● **SOURCE PASSAGE**
=====
Mr Davies then explains that the Government is expected to announce its review into gambling in the Autumn and that it was anticipated that the maximum stake for the fixed odds terminals would be reduced from £100 possibly to £2 as was lobbied for by some groups. One independent bookmaker in Gloucester, David James, was then asked by Mr Davies what would happen if the stakes were substantially lowered in this way. He states that he would have to close his business. At least 60% of his business is said to come from the fixed odds betting terminals in his shop. Mr James expressed his sympathy for those of his customers that have a gambling addiction but asks rhetorically: what is he supposed to do? He has a business to run and four people employed in it. Mr Davies tells viewers that the gambling industry says that thousands of jobs are at stake and it has significantly upgraded the support available for problem gamblers by enabling limits to be placed on betting and offering facilities to allow people to “self-exclude” from betting shops.
A man, introduced as Tony, is interviewed as another problem gambler who played roulette on fixed odds terminals every day. He identifies as a current gambling addict. Mr James is then asked whether he thinks the betting industry has acted responsibly in relation to these machines. He responds that he does not think that more could have been done. Mr Davies puts it to him that the stake could be lowered from £100 but Mr James answers that, if that happened, no one would play the machines and the machines could be “chucked out on to the street”. At the end of the item, Mr Varajee says that he has stopped gambling but that he still feels a strong urge to use the machines. However, a final voiceover from Mr Davies tells viewers that Mr Varajee has, since the interview, admitted that he has started gambling again.
The programme then returns to the studio and the presenter, Cathy Newman. She introduces the second defendant as the spokesman for the first defendant sitting with her in the studio. The claimant participates on a video link and was introduced as “former gambling addict and campaigner”. Ms Newman asks the second defendant, who is captioned on screen as “CEO of the Association of British Bookmakers”, whether he feels sorry for Mr Varajee.
=====
● **GOAL**
Your answer is an exact quotation from the source passage: it starts at "A man, introduced" and ends at "started gambling again.".

● **SOURCE MATERIAL**
=====
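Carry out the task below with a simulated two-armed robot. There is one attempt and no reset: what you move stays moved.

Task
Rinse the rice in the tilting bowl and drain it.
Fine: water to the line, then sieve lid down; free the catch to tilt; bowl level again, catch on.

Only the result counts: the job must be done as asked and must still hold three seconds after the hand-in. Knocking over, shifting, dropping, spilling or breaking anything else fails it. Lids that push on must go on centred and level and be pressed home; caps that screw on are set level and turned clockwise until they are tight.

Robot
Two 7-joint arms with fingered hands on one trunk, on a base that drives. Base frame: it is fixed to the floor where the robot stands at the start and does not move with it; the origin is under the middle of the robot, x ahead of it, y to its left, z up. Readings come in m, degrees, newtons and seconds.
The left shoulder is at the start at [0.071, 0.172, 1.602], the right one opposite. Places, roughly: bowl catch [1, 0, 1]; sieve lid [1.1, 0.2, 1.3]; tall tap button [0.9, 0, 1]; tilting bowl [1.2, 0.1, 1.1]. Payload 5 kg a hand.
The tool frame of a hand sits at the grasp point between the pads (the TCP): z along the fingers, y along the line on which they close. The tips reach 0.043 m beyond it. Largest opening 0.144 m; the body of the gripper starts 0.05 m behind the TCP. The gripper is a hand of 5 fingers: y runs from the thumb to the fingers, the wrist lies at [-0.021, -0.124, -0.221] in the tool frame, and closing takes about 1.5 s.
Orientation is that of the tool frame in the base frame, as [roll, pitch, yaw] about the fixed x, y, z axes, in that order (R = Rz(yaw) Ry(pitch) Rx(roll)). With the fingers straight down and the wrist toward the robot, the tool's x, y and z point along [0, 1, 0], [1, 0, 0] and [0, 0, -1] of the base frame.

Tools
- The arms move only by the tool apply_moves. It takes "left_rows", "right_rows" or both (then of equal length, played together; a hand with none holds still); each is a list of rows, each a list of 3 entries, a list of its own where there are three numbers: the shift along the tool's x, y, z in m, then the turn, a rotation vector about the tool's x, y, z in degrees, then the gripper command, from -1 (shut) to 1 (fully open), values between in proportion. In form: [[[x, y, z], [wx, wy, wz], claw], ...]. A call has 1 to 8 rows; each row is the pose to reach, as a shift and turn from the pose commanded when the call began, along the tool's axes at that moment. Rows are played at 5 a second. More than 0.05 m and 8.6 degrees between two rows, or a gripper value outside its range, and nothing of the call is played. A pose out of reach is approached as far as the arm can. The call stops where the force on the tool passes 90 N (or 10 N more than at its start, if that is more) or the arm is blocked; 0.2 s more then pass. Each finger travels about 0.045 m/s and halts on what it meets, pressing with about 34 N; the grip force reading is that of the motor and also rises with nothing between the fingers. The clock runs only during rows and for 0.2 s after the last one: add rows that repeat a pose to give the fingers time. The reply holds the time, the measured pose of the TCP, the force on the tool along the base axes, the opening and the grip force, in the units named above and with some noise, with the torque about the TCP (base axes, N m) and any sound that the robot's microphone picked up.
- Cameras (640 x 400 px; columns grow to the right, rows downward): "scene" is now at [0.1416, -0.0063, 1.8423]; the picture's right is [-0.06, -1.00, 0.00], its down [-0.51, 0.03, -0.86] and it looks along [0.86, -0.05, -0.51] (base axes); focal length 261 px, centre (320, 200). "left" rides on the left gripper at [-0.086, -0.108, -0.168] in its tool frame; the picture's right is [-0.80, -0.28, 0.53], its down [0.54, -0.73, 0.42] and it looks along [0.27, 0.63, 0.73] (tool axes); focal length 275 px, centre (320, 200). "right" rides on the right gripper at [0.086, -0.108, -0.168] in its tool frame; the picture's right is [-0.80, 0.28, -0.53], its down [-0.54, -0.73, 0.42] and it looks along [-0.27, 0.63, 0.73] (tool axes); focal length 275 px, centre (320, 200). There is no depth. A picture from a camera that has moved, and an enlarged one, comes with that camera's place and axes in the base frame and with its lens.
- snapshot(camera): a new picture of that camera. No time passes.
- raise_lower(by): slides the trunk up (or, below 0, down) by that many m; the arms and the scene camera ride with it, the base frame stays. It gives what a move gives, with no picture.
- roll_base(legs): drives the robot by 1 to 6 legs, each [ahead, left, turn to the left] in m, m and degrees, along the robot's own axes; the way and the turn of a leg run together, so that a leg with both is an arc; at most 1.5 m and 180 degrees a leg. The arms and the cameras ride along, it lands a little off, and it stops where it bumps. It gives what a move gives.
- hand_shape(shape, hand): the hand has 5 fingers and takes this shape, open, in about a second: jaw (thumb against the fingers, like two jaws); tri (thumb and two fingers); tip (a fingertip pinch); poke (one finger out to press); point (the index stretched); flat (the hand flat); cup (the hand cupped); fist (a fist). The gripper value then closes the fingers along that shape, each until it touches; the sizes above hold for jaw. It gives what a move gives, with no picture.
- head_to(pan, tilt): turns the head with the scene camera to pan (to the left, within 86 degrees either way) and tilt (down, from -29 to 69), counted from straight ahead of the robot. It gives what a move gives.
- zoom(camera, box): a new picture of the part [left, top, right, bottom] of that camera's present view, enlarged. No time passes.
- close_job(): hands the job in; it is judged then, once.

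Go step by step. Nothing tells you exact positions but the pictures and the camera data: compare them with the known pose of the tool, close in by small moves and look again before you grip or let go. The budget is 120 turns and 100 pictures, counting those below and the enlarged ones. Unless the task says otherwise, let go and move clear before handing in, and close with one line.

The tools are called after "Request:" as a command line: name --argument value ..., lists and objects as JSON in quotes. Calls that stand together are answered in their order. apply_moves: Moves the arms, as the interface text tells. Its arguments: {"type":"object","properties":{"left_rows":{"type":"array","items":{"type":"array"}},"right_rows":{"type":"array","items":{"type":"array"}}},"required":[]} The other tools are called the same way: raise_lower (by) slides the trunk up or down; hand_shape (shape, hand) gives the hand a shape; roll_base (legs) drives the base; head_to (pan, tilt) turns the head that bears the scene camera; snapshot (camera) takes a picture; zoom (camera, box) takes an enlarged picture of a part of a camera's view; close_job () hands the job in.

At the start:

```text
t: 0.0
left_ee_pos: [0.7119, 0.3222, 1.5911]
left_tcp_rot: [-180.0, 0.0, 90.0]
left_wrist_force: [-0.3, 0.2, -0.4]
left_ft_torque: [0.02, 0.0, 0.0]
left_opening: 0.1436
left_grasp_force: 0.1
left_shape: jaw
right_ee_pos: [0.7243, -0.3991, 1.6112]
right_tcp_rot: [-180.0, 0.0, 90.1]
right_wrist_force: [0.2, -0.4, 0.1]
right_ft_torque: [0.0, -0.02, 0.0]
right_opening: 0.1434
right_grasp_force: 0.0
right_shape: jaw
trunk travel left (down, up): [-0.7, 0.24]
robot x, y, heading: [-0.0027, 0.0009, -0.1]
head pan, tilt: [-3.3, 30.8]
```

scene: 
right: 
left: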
=====
● **WORKED ANSWER**
A man, introduced as Tony, is interviewed as another problem gambler who played roulette on fixed odds terminals every day. He identifies as a current gambling addict. Mr James is then asked whether he thinks the betting industry has acted responsibly in relation to these machines. He responds that he does not think that more could have been done. Mr Davies puts it to him that the stake could be lowered from £100 but Mr James answers that, if that happened, no one would play the machines and the machines could be “chucked out on to the street”. At the end of the item, Mr Varajee says that he has stopped gambling but that he still feels a strong urge to use the machines. However, a final voiceover from Mr Davies tells viewers that Mr Varajee has, since the interview, admitted that he has started gambling again.